Quando si entrava nel negozio, si avvertiva il profumo della concia delle pelli, tutto era ovattato e seguiva un rituale ormai collaudato nel tempo.

Al mattino Renato, insieme al commesso, provvedeva all’apertura e Rodolfo arrivava più tardi.

All’ora di pranzo i due fratelli chiudevano il negozio, percorrevano via Roma, via San Lorenzo e via Cardinal La Fontaine per arrivare alle rispettive abitazioni. Nel palazzetto di proprietà, al primo piano abitava la famiglia di Rodolfo e al secondo quella di Renato.
Le due cugine coetanee Dina e Giovanna trascorsero i primi vent’anni della loro vita condividendo insieme ogni ora del giorno, essendo inseparabili amiche.

Nel pomeriggio all’apertura provvedeva Rodolfo e poi la sera, dopo la chiusura, Renato si fermava con gli amici da Schenardi, mentre Rodolfo andava a casa.
Quel negozio lo avevo visto da sempre perché dalla finestra della mia camera, nel palazzetto in piazza delle Erbe, scorgevo la fontana dei leoni e l’inizio del Corso.
Conoscevo i titolari, amici di mio padre, e quello era il negozio di riferimento della mamma per le compere importanti.

Quando nel 1968 mi fidanzai con Dina, iniziai a frequentare il negozio dove poi, sposato e residente a Bologna, ritornavo con piacere ogni volta che venivo a Viterbo.
Dopo la morte di Renato, Rodolfo proseguì l’attività commerciale insieme alla cognata, ancora per qualche anno.
I tempi però erano mutati, il settore della pellicceria, per una serie di motivi, era in crisi; Rodolfo era ottantenne, i figli avevano intrapreso altre strade, perciò alla fine degli anni '80 il negozio venne chiuso.

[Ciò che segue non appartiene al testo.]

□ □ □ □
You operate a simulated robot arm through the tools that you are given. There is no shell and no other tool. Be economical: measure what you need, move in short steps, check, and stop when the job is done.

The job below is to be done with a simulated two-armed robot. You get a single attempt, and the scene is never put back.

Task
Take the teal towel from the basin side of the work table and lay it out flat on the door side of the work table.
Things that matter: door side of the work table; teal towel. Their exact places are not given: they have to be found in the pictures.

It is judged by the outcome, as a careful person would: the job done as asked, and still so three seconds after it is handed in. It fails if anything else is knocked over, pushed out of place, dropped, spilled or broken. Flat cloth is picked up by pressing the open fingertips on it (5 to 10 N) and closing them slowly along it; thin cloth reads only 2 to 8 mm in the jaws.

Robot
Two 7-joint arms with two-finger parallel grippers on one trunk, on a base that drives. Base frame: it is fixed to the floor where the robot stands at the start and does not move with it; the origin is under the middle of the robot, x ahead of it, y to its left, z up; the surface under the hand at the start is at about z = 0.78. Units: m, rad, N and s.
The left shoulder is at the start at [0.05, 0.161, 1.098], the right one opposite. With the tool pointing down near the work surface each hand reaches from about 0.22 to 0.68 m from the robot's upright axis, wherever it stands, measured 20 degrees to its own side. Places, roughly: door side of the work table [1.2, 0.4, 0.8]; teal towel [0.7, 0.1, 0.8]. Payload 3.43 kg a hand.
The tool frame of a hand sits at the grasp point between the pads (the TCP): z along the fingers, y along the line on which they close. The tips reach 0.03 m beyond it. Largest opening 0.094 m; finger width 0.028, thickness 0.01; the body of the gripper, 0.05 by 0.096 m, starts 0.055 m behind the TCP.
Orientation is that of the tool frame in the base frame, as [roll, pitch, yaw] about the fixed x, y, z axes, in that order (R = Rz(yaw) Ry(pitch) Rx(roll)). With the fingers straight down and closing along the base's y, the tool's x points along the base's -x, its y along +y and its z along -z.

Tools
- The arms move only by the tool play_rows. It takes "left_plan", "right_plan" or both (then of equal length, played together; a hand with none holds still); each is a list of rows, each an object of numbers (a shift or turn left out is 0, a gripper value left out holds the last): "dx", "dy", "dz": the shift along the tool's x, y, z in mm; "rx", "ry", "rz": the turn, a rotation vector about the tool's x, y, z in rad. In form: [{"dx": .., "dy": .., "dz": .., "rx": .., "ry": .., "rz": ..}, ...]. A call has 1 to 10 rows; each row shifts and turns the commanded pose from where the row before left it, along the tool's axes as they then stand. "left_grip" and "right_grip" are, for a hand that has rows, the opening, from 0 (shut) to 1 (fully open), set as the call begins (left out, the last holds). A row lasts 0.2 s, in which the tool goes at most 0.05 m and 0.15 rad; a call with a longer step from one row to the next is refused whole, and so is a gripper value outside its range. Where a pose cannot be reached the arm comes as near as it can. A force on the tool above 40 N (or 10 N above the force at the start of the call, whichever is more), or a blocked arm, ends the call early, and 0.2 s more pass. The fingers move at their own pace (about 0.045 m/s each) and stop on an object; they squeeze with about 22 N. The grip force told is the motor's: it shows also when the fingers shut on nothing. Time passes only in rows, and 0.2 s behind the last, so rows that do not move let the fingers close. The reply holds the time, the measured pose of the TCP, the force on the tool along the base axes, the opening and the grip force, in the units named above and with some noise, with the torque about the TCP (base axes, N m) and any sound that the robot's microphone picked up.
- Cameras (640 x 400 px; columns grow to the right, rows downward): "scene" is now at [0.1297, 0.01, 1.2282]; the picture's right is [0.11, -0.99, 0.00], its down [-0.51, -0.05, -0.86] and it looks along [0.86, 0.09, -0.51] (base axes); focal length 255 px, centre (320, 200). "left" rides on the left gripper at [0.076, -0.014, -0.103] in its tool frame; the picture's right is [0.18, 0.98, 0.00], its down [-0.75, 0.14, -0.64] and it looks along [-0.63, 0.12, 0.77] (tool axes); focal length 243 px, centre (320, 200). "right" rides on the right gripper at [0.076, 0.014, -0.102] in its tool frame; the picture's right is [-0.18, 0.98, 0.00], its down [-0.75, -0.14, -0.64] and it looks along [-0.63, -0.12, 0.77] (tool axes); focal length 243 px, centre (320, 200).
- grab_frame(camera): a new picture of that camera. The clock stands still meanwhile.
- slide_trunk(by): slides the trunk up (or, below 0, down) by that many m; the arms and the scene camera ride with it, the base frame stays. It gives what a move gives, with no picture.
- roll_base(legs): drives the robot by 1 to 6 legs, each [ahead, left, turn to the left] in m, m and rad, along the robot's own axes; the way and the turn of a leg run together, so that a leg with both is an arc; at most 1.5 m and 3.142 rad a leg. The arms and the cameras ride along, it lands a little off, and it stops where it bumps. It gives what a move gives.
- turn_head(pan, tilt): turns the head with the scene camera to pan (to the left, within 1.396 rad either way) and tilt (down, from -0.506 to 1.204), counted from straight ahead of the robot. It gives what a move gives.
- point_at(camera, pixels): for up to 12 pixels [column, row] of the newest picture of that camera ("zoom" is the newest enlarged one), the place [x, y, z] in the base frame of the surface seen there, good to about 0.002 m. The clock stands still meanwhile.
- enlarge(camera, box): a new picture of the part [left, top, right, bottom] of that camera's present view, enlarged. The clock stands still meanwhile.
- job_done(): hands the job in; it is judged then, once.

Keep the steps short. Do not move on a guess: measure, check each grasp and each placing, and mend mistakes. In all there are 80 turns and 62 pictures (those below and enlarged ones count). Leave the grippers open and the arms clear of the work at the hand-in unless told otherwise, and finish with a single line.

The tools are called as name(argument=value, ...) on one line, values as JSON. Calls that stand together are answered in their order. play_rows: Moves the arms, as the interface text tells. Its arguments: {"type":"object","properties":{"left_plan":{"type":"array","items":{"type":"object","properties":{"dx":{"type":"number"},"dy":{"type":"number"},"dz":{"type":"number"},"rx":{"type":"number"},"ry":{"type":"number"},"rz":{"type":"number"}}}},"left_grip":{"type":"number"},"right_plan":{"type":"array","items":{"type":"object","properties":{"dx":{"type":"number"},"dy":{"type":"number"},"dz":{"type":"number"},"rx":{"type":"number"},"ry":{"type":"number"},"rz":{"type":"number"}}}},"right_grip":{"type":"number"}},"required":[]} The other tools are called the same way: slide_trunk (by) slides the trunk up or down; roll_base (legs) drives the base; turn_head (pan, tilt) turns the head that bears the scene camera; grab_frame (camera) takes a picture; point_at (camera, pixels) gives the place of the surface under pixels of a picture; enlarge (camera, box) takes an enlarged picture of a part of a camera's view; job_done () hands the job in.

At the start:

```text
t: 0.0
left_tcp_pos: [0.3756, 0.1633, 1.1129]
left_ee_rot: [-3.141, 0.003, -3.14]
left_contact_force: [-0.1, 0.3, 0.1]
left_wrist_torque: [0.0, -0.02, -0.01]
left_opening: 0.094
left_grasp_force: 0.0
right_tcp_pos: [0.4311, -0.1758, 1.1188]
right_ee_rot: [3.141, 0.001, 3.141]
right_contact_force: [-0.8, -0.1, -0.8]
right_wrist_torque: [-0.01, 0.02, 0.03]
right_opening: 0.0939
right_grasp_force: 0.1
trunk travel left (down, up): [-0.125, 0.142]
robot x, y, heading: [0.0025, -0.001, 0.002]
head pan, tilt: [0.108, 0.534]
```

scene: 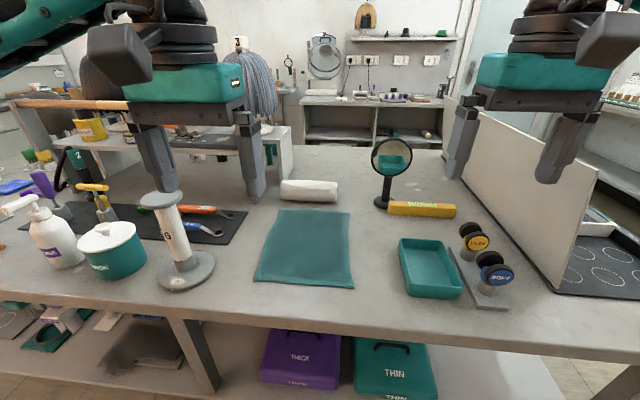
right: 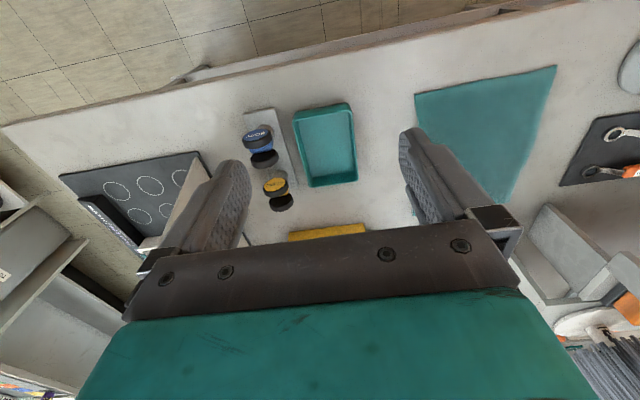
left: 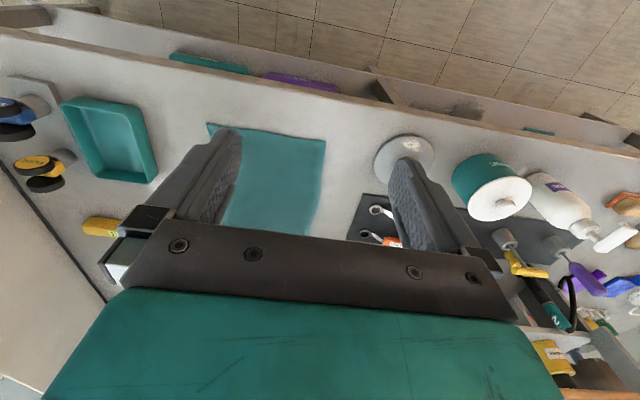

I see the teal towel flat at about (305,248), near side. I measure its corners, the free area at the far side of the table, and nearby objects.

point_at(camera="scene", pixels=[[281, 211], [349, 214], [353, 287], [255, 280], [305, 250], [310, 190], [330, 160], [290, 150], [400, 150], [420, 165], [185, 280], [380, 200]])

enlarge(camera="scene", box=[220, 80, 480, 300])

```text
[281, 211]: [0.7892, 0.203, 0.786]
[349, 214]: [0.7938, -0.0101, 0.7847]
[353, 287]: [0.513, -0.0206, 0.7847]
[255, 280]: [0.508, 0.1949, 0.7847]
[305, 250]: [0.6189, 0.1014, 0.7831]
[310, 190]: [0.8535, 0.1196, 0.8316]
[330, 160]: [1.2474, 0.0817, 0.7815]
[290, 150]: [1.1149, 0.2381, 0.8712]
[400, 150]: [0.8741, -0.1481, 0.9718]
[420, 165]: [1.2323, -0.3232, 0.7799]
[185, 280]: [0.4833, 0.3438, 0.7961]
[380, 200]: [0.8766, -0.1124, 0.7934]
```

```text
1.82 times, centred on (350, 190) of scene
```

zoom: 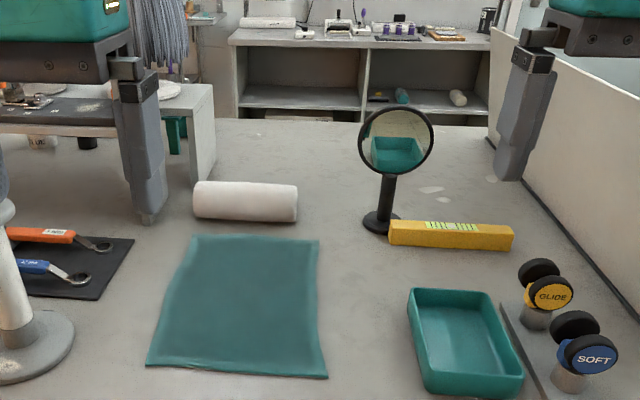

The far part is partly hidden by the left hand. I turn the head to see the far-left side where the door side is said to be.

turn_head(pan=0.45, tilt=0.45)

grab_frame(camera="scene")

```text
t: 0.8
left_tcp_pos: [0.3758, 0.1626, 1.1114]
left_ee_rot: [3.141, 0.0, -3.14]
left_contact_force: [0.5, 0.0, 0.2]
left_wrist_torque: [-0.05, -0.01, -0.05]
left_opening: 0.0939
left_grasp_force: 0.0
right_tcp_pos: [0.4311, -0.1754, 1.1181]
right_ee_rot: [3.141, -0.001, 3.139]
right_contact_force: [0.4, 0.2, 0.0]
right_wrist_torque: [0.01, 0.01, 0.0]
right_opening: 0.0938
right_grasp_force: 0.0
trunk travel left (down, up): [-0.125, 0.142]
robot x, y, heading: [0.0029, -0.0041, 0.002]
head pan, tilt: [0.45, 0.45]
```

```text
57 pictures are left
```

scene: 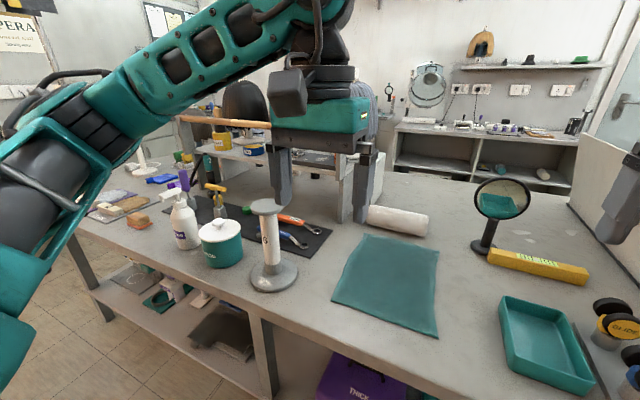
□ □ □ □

Sparì un altro pezzo della piccola storia di Viterbo.
I mobili, amorevolmente recuperati e restaurati, ora fanno bella mostra nello studio veterinario del dott. Giovanni Costantini, dove mi piace ammirarli e toccarli, perché evocano una serie innumerevole di ricordi.

Quando vengo a Viterbo e passo per il Corso, mi sembra di rivedere i due fratelli, Rodolfo sorridente e Renato accigliato, eleganti e affabili, in piedi sulla porta, che salutano i loro conoscenti e clienti, a passeggio nel salotto della città, avanti alla Pellicceria Costantini.